Hutagodang dan Garoga: Warga Terisolir, Kini Kembali Bersatu

KabarKabari,- Sejumlah warga yang terdampak bencana di Desa Hutagodang akhirnya berhasil kembali bertemu dengan keluarga mereka setelah beberapa hari terpisah. Banjir bandang yang menggulung tiga desa — termasuk Hutagodang, Desa Garoga, dan Desa Aek Ngadol — di Kecamatan Batang Toru, Tapanuli Selatan, telah memutus konektivitas fisik dan komunikasi akibat putusnya jembatan penghubung serta padamnya jaringan listrik dan internet.

Menurut laporan terakhir, warga di Garoga dan Hutagodang sempat “terisolir” selama kurang lebih satu minggu setelah jembatan utama putus. Sebagian keluarga tidak bisa saling menghubungi karena sinyal dan listrik padam, air bersih tak tersedia, dan akses jalan tertutup lumpur serta kayu hanyut.

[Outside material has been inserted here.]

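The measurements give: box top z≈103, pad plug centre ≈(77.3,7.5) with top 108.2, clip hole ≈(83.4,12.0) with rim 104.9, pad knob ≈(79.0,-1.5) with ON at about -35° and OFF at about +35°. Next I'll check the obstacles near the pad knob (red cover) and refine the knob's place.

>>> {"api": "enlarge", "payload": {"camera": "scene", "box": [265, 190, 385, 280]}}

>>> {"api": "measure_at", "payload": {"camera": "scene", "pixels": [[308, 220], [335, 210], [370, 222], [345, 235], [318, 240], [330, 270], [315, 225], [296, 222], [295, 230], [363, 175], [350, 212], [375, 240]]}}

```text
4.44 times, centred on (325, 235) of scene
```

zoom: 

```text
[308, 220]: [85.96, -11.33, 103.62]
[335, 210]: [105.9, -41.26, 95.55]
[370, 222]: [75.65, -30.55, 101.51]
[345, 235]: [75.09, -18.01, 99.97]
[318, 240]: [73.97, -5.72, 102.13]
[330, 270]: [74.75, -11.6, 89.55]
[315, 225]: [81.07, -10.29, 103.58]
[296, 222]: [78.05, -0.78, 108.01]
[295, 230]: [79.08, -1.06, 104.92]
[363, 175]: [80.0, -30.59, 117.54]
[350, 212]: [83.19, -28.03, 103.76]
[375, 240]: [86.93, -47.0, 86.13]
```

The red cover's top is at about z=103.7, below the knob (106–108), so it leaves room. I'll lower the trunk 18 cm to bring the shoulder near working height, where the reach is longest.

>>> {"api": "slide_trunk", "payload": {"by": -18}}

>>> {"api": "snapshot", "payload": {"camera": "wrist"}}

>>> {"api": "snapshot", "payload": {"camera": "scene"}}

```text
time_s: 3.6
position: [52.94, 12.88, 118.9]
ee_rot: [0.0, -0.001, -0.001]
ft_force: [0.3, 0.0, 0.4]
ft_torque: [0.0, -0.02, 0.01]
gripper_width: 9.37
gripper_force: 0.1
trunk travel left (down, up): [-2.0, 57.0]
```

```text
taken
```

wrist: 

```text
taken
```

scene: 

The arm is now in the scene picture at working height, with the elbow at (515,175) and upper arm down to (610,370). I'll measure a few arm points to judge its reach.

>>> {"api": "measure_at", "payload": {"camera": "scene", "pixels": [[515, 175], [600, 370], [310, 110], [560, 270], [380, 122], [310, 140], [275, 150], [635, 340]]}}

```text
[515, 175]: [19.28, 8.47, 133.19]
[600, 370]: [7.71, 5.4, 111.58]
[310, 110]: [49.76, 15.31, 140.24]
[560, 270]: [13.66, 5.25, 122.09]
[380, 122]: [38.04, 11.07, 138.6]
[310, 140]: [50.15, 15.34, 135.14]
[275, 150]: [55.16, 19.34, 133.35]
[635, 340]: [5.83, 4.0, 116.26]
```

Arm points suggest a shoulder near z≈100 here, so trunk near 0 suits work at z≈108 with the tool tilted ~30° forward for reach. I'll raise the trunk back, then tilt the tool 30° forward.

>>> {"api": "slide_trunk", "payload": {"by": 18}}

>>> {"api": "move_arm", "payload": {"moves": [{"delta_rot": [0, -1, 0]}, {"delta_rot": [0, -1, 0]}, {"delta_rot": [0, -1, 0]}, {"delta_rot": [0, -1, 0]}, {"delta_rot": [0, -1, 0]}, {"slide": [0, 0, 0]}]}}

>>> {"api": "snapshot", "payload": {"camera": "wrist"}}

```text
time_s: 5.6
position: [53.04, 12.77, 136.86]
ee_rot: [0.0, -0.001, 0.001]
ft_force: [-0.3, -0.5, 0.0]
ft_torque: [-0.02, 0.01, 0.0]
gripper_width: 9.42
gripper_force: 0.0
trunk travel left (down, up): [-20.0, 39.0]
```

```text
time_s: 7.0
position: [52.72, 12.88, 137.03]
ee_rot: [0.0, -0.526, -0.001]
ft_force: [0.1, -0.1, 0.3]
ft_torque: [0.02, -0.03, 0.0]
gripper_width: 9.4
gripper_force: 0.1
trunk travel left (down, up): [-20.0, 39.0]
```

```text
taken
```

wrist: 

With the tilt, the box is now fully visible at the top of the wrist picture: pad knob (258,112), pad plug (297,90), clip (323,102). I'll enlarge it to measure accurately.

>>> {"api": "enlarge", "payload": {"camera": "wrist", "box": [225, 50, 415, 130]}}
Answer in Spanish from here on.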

Seorang warga, yang mengaku sempat terpisah dari keluarganya selama lima hari, mengatakan kondisi sangat sulit: “tidak ada listrik, jaringan, air mati, gelap-gelapan juga. Makannya diberi rantangan,” ujarnya. Seorang ibu bahkan berjalan kaki dari Pandan — Tapanuli Tengah — ke Tapanuli Selatan demi bertemu putrinya di Desa Hutagodang. Perjalanan dilakukan dengan berjalan kaki karena akses kendaraan darat belum bisa dilewati.

Kini, kabar bahagia datang: puluhan korban bencana akhirnya bisa kembali berkumpul dengan sanak-saudaranya. Reuni ini disambut penuh haru, terutama bagi keluarga yang selama ini terus mencari keberadaan anggota keluarga mereka di tengah kebingungan akibat hilangnya akses komunikasi.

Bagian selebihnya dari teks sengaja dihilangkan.